A mutação que gerou o clado 1B é caracterizada por alterações estruturais do clado 1, mas que mantiveram a maior agressividade, conforme explica Medeiros. “Isso é uma alteração estrutural que ocorre com diversos vírus a exemplo da Influenza (gripe) e Covid-19. A alta multiplicação viral leva a alterações estruturais aleatórias, porém se forem benéficas para o vírus se perpetuam e podem gerar novas variantes”, esclarece.

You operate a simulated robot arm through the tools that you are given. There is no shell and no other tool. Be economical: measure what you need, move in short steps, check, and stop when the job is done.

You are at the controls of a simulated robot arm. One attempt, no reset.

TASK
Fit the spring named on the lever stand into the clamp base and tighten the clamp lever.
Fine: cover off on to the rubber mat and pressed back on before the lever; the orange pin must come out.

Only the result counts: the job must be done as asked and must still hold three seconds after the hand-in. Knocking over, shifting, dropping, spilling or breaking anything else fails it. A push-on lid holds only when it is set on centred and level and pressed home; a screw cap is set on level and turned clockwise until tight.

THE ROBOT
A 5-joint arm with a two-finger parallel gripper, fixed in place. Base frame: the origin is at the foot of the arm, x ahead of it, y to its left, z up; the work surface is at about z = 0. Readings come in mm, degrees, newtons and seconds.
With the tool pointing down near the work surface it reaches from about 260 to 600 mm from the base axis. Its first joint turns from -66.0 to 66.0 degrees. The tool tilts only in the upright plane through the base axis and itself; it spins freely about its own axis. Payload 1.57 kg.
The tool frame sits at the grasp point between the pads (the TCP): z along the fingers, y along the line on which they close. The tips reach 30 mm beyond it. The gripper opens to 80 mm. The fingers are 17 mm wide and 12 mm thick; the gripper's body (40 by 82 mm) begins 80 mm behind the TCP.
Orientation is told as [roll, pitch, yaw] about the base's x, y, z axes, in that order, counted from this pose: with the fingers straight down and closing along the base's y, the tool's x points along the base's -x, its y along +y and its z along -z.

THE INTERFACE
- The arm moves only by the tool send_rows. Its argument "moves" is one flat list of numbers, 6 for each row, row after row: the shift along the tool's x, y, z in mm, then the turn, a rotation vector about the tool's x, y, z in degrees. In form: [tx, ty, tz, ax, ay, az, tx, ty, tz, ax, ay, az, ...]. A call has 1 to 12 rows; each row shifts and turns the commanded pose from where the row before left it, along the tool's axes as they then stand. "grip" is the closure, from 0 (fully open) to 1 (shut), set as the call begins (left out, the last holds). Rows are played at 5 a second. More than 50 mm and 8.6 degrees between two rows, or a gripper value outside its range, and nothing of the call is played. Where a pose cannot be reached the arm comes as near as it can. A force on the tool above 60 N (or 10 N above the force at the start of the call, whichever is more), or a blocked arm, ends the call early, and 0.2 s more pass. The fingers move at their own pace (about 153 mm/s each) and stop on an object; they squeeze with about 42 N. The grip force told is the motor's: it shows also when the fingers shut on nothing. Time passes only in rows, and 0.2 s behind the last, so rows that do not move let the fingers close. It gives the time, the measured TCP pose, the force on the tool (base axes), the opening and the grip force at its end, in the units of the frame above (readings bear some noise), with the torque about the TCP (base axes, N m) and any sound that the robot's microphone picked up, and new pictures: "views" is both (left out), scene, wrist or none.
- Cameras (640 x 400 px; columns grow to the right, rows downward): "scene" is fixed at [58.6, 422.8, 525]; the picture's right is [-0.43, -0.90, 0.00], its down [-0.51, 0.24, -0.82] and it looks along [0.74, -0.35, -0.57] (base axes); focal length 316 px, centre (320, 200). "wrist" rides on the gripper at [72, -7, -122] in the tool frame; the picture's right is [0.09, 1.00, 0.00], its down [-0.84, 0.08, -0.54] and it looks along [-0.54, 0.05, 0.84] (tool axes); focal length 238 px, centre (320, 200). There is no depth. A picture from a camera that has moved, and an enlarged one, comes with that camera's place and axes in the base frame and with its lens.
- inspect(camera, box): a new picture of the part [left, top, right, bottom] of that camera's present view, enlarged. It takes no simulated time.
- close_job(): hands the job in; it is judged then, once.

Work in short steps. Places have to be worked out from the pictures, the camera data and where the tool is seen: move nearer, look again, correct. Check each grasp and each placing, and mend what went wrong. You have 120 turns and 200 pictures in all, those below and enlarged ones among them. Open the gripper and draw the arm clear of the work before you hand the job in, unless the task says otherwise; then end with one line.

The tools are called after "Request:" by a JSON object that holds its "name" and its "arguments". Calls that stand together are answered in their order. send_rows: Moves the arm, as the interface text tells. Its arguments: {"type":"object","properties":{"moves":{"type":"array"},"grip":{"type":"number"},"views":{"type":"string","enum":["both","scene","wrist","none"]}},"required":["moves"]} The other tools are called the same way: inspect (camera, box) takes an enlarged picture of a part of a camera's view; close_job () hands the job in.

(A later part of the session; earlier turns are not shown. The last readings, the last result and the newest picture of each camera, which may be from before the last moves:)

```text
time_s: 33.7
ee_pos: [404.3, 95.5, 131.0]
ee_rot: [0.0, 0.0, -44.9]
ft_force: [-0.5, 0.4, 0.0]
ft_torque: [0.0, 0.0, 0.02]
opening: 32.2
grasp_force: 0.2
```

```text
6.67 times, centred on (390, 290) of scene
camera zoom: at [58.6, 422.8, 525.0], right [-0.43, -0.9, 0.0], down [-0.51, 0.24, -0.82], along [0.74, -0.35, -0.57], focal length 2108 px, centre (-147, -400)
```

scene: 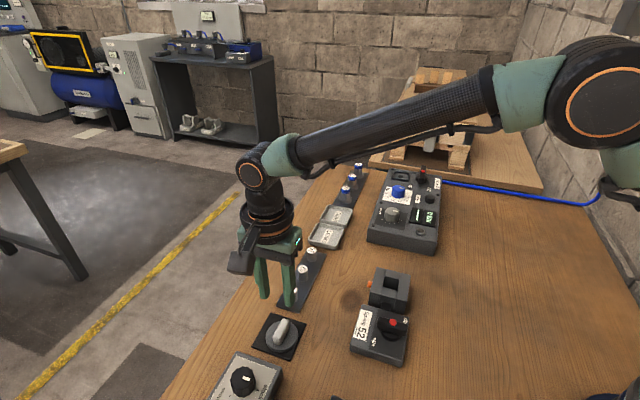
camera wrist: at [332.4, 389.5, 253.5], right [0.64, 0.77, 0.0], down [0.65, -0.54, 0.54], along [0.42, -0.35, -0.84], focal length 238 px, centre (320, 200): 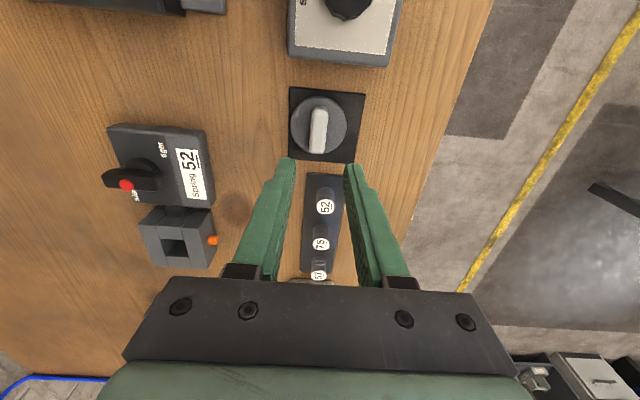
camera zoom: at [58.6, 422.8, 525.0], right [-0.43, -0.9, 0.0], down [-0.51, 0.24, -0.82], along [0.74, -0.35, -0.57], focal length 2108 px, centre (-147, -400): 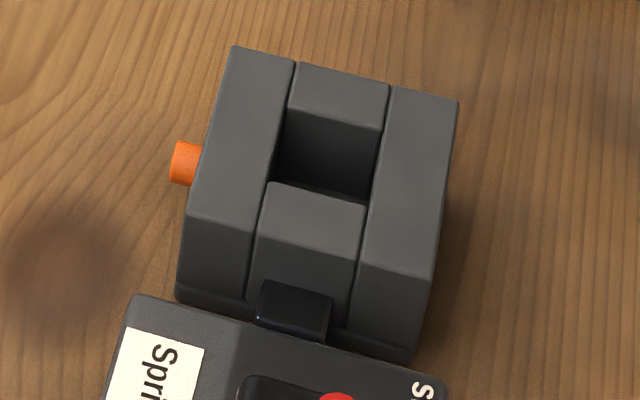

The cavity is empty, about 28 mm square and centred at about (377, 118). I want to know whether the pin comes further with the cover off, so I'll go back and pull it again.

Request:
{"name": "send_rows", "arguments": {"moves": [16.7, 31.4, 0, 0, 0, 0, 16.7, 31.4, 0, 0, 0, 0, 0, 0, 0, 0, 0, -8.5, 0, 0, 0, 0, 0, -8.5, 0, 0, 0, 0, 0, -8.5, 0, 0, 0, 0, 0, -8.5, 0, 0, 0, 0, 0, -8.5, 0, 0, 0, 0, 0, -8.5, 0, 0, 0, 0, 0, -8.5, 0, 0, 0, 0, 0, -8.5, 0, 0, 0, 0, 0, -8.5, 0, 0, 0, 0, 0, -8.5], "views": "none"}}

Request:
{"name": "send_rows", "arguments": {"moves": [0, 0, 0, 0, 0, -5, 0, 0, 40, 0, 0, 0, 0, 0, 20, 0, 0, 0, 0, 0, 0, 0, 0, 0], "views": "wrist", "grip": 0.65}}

Além da maior transmissibilidade, a variante clado 1B está associada a doenças mais graves e a uma maior taxa de mortalidade, variando entre 3% e 10% de letalidade, dependendo do surto, segundo Binnicker. “Em certos pacientes, especialmente aqueles que têm uma condição de imunocomprometimento, como HIV ou pessoas que fizeram um transplante e têm o sistema imunológico enfraquecido, o vírus pode se replicar de forma descontrolada e se espalhar para diferentes sistemas de órgãos”, acrescenta o virologista.

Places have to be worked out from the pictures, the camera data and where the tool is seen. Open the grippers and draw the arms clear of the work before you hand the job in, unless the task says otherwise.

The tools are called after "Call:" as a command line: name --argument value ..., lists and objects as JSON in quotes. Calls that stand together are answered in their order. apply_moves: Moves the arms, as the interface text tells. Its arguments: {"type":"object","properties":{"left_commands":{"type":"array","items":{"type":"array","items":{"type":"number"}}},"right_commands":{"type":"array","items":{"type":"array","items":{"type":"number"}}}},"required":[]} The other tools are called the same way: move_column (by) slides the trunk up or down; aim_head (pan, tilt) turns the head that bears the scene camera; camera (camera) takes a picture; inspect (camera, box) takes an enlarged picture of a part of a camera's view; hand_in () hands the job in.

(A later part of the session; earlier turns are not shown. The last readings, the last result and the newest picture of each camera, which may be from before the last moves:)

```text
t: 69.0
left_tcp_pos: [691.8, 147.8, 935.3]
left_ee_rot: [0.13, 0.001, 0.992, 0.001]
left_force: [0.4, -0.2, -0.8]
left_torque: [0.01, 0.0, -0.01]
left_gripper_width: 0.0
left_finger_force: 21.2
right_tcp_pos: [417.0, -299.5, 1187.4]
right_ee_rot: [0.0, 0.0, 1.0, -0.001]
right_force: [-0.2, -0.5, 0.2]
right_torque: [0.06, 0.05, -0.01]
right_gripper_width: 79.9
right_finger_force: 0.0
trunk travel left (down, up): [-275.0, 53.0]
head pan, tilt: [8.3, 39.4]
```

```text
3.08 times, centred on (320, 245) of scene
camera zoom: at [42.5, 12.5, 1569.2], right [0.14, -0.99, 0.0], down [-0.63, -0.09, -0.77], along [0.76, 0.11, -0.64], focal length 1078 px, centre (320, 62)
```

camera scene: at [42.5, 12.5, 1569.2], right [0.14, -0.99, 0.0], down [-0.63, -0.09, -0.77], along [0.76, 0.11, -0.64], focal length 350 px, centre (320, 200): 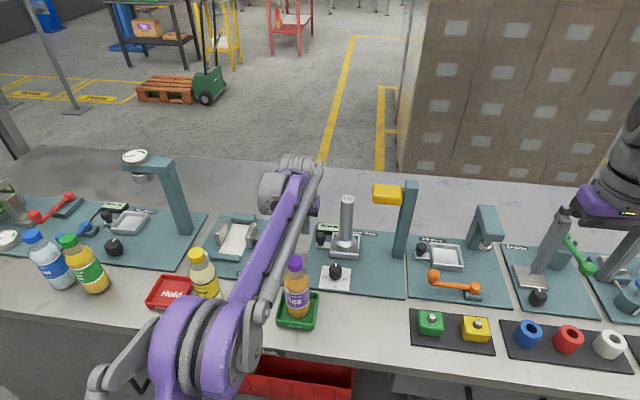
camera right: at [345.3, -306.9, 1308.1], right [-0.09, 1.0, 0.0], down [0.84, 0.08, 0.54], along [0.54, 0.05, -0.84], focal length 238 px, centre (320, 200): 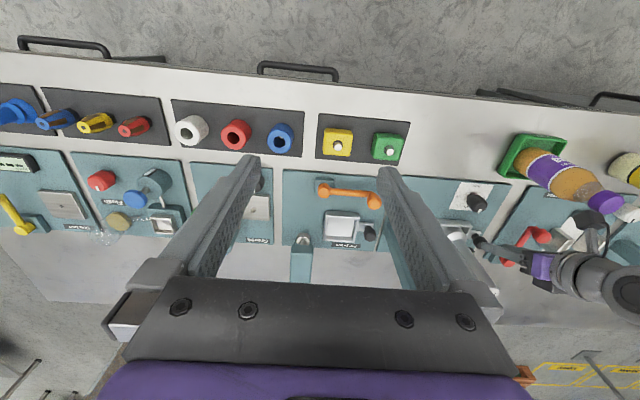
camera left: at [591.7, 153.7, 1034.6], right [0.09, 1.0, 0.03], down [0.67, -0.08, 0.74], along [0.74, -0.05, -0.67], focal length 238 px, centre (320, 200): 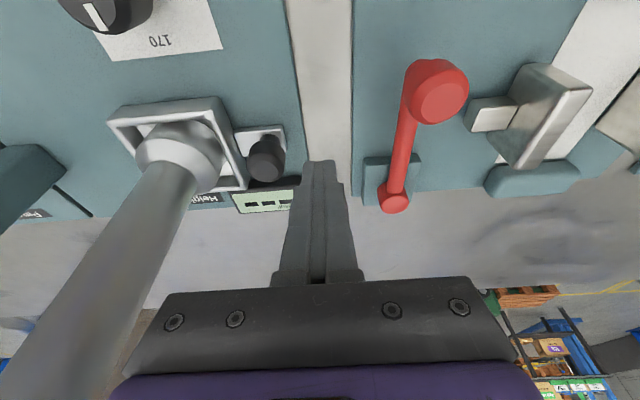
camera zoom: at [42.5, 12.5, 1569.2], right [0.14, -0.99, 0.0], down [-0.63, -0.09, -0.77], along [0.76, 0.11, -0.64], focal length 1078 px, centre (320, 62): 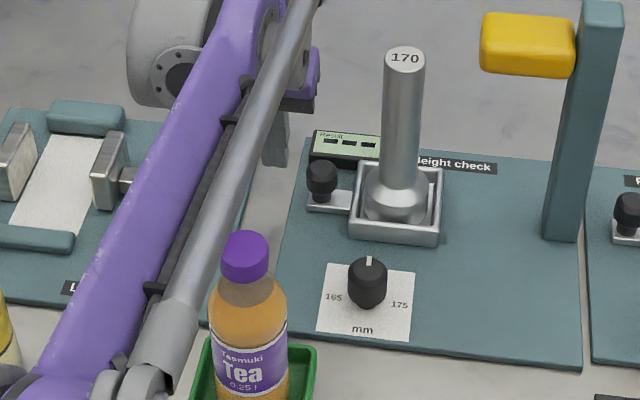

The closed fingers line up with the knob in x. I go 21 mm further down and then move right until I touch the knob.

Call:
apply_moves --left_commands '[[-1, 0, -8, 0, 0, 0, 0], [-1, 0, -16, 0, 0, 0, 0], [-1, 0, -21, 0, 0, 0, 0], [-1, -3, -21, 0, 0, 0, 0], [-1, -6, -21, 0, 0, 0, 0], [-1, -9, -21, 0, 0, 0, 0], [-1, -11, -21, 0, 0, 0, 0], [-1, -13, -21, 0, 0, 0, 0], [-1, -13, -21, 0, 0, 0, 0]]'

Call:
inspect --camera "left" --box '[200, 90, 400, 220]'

Quem está em maior risco de morte por mpox?
Segundo a OMS, pessoas imunossuprimidas correm maior risco de desenvolver mpox grave ou morrer. Além disso, pessoas com HIV avançada também têm um risco elevado de óbito se tiverem uma infecção grave, de acordo com a entidade.
Por outro lado, a OMS afirma que pessoas vivendo com HIV, mas que alcançaram supressão viral por meio de tratamento antirretroviral, “não parecem ter risco maior de mpox grave do que a população em geral”.

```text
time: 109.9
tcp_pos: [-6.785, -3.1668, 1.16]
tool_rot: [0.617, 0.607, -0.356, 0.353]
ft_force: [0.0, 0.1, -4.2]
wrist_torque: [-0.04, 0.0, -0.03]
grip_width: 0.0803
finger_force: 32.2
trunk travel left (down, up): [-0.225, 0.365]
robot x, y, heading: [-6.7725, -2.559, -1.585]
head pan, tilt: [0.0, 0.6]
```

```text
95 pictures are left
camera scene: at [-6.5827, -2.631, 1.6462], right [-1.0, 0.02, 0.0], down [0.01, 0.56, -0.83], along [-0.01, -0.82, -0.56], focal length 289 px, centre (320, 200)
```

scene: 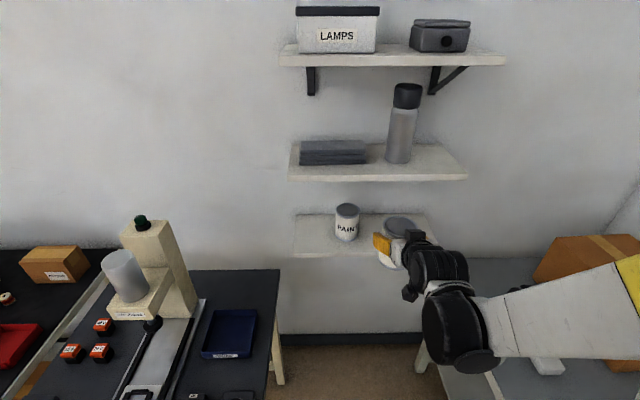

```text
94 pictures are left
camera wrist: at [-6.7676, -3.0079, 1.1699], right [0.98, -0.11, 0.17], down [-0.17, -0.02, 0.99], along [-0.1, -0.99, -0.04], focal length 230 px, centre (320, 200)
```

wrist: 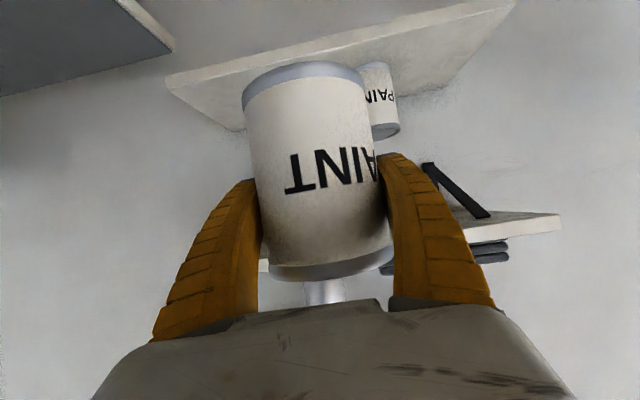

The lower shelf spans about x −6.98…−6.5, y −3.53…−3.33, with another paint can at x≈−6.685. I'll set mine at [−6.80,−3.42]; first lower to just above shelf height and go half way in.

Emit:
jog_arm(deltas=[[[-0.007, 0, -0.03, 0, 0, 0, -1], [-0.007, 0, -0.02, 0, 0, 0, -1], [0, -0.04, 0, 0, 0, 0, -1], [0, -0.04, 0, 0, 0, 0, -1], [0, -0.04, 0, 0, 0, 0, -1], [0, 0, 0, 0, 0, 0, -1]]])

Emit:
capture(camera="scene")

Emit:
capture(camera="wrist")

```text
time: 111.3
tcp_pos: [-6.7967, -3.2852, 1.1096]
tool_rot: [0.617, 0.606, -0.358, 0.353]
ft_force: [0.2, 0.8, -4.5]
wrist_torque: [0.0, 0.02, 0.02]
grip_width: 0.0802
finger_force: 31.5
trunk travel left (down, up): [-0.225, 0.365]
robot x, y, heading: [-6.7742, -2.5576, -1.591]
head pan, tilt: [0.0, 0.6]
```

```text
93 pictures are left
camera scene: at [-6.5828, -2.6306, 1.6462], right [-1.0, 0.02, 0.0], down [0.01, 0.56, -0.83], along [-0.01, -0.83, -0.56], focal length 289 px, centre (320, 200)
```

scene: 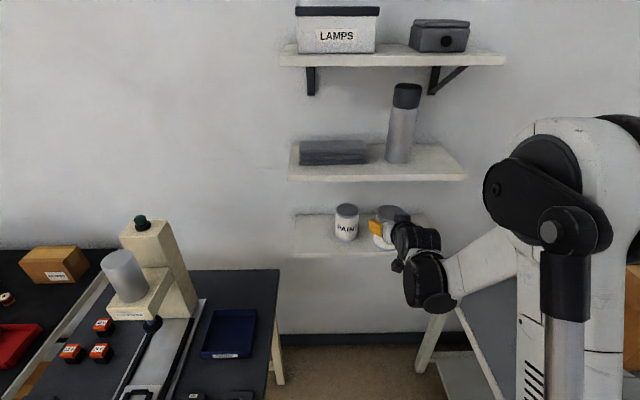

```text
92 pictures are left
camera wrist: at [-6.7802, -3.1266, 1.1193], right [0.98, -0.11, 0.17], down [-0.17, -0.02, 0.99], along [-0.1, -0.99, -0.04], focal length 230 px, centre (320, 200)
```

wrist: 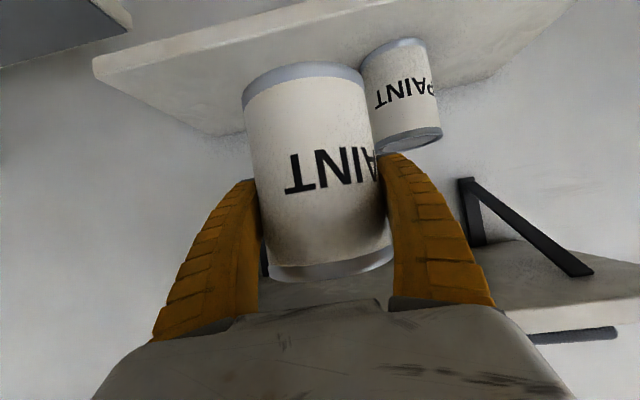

“O uso de tratamento diário eficaz para HIV (antirretrovirais ou ARVs) reduz o risco de desenvolver sintomas graves de mpox em caso de infecção. Pessoas com HIV não tratado e doença avançada por HIV podem estar imunocomprometidas e, portanto, ter maior risco de mpox grave”, diz a entidade.
Mulheres grávidas também correm maior risco de desenvolver um quadro grave de mpox e de ter complicações de saúde decorrentes da doença, já que a gestação representa um estado de imunossupressão.
“Pessoas que têm doenças crônicas também correm maior risco, já que elas possuem um sistema imune comprometido ou imaturo, no caso das crianças. Elas possuem uma série de alterações na resposta imune que podem culminar com o agravamento da doença”, afirma Trindade.
Como prevenir a mpox?
Segundo o Ministério da Saúde, as principais formas de prevenção são evitar contato direto com pessoas com suspeita ou confirmação da doença e lavar regularmente as mãos com água e sabão. Pessoas infectadas devem cumprir isolamento social, que inclui não compartilhar materiais e objetos de uso pessoal, como toalhas, escovas, lençóis e roupas.
Além disso, a vacinação contra a mpox é importante para prevenir a doença. De acordo com a pasta, a imunização antes da exposição ao vírus está priorizando pessoas com maior risco de evolução para as formas graves da doença. Entre eles estão homens cisgêneros, travestis e mulheres transexuais com idade igual ou superior a 18 anos que vivem com o vírus HIV.
Além deles, funcionários de laboratórios que trabalham diretamente com microrganismo e têm entre 18 a 49 anos também devem ser vacinados. A vacinação também prioriza pessoas que já tiveram contatos (classificados pela OMS como de alto ou médio risco) com fluidos e secreções corporais de pessoas suspeitas, prováveis ou confirmadas para mpox.